Instructions to follow:
Give all of the lines again exactly as they read. Return a JSON list in which every string is one line; blank lines are skipped.
-=-=-
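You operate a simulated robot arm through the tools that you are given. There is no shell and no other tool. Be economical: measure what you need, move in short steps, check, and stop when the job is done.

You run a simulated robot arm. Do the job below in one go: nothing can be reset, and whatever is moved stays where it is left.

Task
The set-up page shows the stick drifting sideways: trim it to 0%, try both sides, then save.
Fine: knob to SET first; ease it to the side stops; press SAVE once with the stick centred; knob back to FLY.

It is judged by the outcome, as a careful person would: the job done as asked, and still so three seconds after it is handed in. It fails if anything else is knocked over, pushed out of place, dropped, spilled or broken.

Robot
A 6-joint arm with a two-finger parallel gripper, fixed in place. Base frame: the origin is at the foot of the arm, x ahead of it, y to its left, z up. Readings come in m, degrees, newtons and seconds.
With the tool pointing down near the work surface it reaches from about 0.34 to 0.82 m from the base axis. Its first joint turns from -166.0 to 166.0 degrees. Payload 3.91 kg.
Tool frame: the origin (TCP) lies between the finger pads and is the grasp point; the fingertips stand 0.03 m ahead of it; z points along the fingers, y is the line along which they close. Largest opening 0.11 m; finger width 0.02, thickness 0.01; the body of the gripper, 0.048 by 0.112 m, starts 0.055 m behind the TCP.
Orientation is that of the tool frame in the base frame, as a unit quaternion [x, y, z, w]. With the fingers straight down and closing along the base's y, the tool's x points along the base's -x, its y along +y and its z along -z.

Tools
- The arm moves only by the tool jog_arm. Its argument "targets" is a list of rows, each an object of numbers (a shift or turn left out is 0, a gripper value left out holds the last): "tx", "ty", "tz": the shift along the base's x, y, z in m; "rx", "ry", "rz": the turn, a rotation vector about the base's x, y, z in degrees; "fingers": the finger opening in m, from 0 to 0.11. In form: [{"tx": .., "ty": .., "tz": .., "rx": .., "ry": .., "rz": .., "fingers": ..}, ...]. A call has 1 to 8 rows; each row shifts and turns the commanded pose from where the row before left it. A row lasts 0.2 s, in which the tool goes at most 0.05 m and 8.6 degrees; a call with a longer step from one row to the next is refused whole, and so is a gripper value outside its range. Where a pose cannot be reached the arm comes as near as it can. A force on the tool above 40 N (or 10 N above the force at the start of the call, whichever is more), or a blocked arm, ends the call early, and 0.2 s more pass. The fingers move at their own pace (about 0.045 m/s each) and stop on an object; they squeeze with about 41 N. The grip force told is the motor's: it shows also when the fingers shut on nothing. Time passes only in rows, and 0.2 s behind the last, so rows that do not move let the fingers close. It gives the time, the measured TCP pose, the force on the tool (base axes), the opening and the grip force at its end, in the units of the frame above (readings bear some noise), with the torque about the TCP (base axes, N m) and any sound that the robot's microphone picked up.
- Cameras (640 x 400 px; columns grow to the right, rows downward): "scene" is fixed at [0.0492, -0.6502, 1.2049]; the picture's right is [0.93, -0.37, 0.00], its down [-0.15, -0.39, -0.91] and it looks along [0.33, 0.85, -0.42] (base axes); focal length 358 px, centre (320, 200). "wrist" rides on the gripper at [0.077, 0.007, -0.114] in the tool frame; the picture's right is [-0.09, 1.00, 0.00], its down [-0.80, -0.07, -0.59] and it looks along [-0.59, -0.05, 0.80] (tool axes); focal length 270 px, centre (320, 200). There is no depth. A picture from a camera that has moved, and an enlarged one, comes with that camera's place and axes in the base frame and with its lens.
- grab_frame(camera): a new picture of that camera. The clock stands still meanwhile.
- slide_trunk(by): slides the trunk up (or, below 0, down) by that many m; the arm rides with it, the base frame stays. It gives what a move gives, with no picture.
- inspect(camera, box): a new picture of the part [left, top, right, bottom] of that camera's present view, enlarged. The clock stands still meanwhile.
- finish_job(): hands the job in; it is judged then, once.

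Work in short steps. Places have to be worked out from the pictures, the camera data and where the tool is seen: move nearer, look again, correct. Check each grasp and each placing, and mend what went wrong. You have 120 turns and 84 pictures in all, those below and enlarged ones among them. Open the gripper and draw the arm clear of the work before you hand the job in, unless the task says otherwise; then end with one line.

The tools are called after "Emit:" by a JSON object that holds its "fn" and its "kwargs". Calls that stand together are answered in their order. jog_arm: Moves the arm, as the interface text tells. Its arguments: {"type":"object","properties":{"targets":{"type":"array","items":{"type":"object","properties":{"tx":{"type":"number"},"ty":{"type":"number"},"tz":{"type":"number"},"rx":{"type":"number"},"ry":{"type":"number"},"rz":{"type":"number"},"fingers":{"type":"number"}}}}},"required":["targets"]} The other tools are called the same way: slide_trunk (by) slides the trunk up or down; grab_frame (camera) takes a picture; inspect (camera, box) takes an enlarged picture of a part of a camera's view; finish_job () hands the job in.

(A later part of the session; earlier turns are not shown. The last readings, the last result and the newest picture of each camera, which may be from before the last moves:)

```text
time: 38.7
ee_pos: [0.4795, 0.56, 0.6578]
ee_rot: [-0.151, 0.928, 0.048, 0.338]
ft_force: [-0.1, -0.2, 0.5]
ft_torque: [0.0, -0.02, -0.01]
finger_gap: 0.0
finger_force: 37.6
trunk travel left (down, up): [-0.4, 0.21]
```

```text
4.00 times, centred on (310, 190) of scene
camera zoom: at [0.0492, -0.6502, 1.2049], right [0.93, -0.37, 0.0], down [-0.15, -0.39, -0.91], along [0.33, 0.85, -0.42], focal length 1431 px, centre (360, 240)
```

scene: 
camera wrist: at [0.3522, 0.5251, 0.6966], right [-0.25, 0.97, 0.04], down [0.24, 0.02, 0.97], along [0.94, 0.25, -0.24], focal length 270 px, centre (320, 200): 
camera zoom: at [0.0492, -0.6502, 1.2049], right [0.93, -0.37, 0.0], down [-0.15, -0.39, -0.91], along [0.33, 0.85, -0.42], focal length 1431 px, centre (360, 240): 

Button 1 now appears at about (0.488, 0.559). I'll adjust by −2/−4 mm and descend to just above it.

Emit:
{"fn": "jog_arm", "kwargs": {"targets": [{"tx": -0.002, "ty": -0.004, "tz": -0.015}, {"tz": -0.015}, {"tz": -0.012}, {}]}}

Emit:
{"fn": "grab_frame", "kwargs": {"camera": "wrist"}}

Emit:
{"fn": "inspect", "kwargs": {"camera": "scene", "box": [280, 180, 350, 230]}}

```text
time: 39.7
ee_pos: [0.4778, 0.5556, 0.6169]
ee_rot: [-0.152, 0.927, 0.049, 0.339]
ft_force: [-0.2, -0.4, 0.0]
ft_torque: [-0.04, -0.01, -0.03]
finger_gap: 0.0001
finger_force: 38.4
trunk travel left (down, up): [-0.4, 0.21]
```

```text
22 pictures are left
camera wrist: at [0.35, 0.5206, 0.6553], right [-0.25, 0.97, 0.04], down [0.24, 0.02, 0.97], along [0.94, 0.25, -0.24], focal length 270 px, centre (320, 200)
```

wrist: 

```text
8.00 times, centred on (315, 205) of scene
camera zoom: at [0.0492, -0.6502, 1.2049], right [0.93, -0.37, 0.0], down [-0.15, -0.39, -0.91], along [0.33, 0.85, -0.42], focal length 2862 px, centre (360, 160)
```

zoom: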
-=-=-
Response below:
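[
  "You operate a simulated robot arm through the tools that you are given. There is no shell and no other tool. Be economical: measure what you need, move in short steps, check, and stop when the job is done.",
  "You run a simulated robot arm. Do the job below in one go: nothing can be reset, and whatever is moved stays where it is left.",
  "Task",
  "The set-up page shows the stick drifting sideways: trim it to 0%, try both sides, then save.",
  "Fine: knob to SET first; ease it to the side stops; press SAVE once with the stick centred; knob back to FLY.",
  "It is judged by the outcome, as a careful person would: the job done as asked, and still so three seconds after it is handed in. It fails if anything else is knocked over, pushed out of place, dropped, spilled or broken.",
  "Robot",
  "A 6-joint arm with a two-finger parallel gripper, fixed in place. Base frame: the origin is at the foot of the arm, x ahead of it, y to its left, z up. Readings come in m, degrees, newtons and seconds.",
  "With the tool pointing down near the work surface it reaches from about 0.34 to 0.82 m from the base axis. Its first joint turns from -166.0 to 166.0 degrees. Payload 3.91 kg.",
  "Tool frame: the origin (TCP) lies between the finger pads and is the grasp point; the fingertips stand 0.03 m ahead of it; z points along the fingers, y is the line along which they close. Largest opening 0.11 m; finger width 0.02, thickness 0.01; the body of the gripper, 0.048 by 0.112 m, starts 0.055 m behind the TCP.",
  "Orientation is that of the tool frame in the base frame, as a unit quaternion [x, y, z, w]. With the fingers straight down and closing along the base's y, the tool's x points along the base's -x, its y along +y and its z along -z.",
  "Tools",
  "- The arm moves only by the tool jog_arm. Its argument \"targets\" is a list of rows, each an object of numbers (a shift or turn left out is 0, a gripper value left out holds the last): \"tx\", \"ty\", \"tz\": the shift along the base's x, y, z in m; \"rx\", \"ry\", \"rz\": the turn, a rotation vector about the base's x, y, z in degrees; \"fingers\": the finger opening in m, from 0 to 0.11. In form: [{\"tx\": .., \"ty\": .., \"tz\": .., \"rx\": .., \"ry\": .., \"rz\": .., \"fingers\": ..}, ...]. A call has 1 to 8 rows; each row shifts and turns the commanded pose from where the row before left it. A row lasts 0.2 s, in which the tool goes at most 0.05 m and 8.6 degrees; a call with a longer step from one row to the next is refused whole, and so is a gripper value outside its range. Where a pose cannot be reached the arm comes as near as it can. A force on the tool above 40 N (or 10 N above the force at the start of the call, whichever is more), or a blocked arm, ends the call early, and 0.2 s more pass. The fingers move at their own pace (about 0.045 m/s each) and stop on an object; they squeeze with about 41 N. The grip force told is the motor's: it shows also when the fingers shut on nothing. Time passes only in rows, and 0.2 s behind the last, so rows that do not move let the fingers close. It gives the time, the measured TCP pose, the force on the tool (base axes), the opening and the grip force at its end, in the units of the frame above (readings bear some noise), with the torque about the TCP (base axes, N m) and any sound that the robot's microphone picked up.",
  "- Cameras (640 x 400 px; columns grow to the right, rows downward): \"scene\" is fixed at [0.0492, -0.6502, 1.2049]; the picture's right is [0.93, -0.37, 0.00], its down [-0.15, -0.39, -0.91] and it looks along [0.33, 0.85, -0.42] (base axes); focal length 358 px, centre (320, 200). \"wrist\" rides on the gripper at [0.077, 0.007, -0.114] in the tool frame; the picture's right is [-0.09, 1.00, 0.00], its down [-0.80, -0.07, -0.59] and it looks along [-0.59, -0.05, 0.80] (tool axes); focal length 270 px, centre (320, 200). There is no depth. A picture from a camera that has moved, and an enlarged one, comes with that camera's place and axes in the base frame and with its lens.",
  "- grab_frame(camera): a new picture of that camera. The clock stands still meanwhile.",
  "- slide_trunk(by): slides the trunk up (or, below 0, down) by that many m; the arm rides with it, the base frame stays. It gives what a move gives, with no picture.",
  "- inspect(camera, box): a new picture of the part [left, top, right, bottom] of that camera's present view, enlarged. The clock stands still meanwhile.",
  "- finish_job(): hands the job in; it is judged then, once.",
  "Work in short steps. Places have to be worked out from the pictures, the camera data and where the tool is seen: move nearer, look again, correct. Check each grasp and each placing, and mend what went wrong. You have 120 turns and 84 pictures in all, those below and enlarged ones among them. Open the gripper and draw the arm clear of the work before you hand the job in, unless the task says otherwise; then end with one line.",
  "The tools are called after \"Emit:\" by a JSON object that holds its \"fn\" and its \"kwargs\". Calls that stand together are answered in their order. jog_arm: Moves the arm, as the interface text tells. Its arguments: {\"type\":\"object\",\"properties\":{\"targets\":{\"type\":\"array\",\"items\":{\"type\":\"object\",\"properties\":{\"tx\":{\"type\":\"number\"},\"ty\":{\"type\":\"number\"},\"tz\":{\"type\":\"number\"},\"rx\":{\"type\":\"number\"},\"ry\":{\"type\":\"number\"},\"rz\":{\"type\":\"number\"},\"fingers\":{\"type\":\"number\"}}}}},\"required\":[\"targets\"]} The other tools are called the same way: slide_trunk (by) slides the trunk up or down; grab_frame (camera) takes a picture; inspect (camera, box) takes an enlarged picture of a part of a camera's view; finish_job () hands the job in.",
  "(A later part of the session; earlier turns are not shown. The last readings, the last result and the newest picture of each camera, which may be from before the last moves:)",
  "```text",
  "time: 38.7",
  "ee_pos: [0.4795, 0.56, 0.6578]",
  "ee_rot: [-0.151, 0.928, 0.048, 0.338]",
  "ft_force: [-0.1, -0.2, 0.5]",
  "ft_torque: [0.0, -0.02, -0.01]",
  "finger_gap: 0.0",
  "finger_force: 37.6",
  "trunk travel left (down, up): [-0.4, 0.21]",
  "```",
  "```text",
  "4.00 times, centred on (310, 190) of scene",
  "camera zoom: at [0.0492, -0.6502, 1.2049], right [0.93, -0.37, 0.0], down [-0.15, -0.39, -0.91], along [0.33, 0.85, -0.42], focal length 1431 px, centre (360, 240)",
  "```",
  "scene: ",
  "camera wrist: at [0.3522, 0.5251, 0.6966], right [-0.25, 0.97, 0.04], down [0.24, 0.02, 0.97], along [0.94, 0.25, -0.24], focal length 270 px, centre (320, 200): ",
  "camera zoom: at [0.0492, -0.6502, 1.2049], right [0.93, -0.37, 0.0], down [-0.15, -0.39, -0.91], along [0.33, 0.85, -0.42], focal length 1431 px, centre (360, 240): ",
  "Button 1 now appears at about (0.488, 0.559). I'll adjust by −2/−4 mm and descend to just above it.",
  "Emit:",
  "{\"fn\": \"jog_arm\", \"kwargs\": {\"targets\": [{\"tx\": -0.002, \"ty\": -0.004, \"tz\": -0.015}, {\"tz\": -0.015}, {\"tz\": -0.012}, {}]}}",
  "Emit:",
  "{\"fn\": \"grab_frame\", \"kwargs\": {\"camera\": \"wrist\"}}",
  "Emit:",
  "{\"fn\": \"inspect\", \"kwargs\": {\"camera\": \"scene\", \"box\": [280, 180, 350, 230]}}",
  "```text",
  "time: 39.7",
  "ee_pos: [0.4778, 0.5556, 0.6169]",
  "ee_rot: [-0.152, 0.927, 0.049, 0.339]",
  "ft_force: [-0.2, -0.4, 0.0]",
  "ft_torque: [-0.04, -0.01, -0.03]",
  "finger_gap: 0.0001",
  "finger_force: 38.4",
  "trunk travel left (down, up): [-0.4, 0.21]",
  "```",
  "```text",
  "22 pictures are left",
  "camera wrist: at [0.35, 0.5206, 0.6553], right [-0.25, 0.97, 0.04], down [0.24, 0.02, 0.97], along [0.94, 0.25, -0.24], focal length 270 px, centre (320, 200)",
  "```",
  "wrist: ",
  "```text",
  "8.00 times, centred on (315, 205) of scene",
  "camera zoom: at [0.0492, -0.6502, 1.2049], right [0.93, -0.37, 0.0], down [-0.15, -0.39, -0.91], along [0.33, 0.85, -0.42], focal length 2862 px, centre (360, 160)",
  "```",
  "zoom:"
]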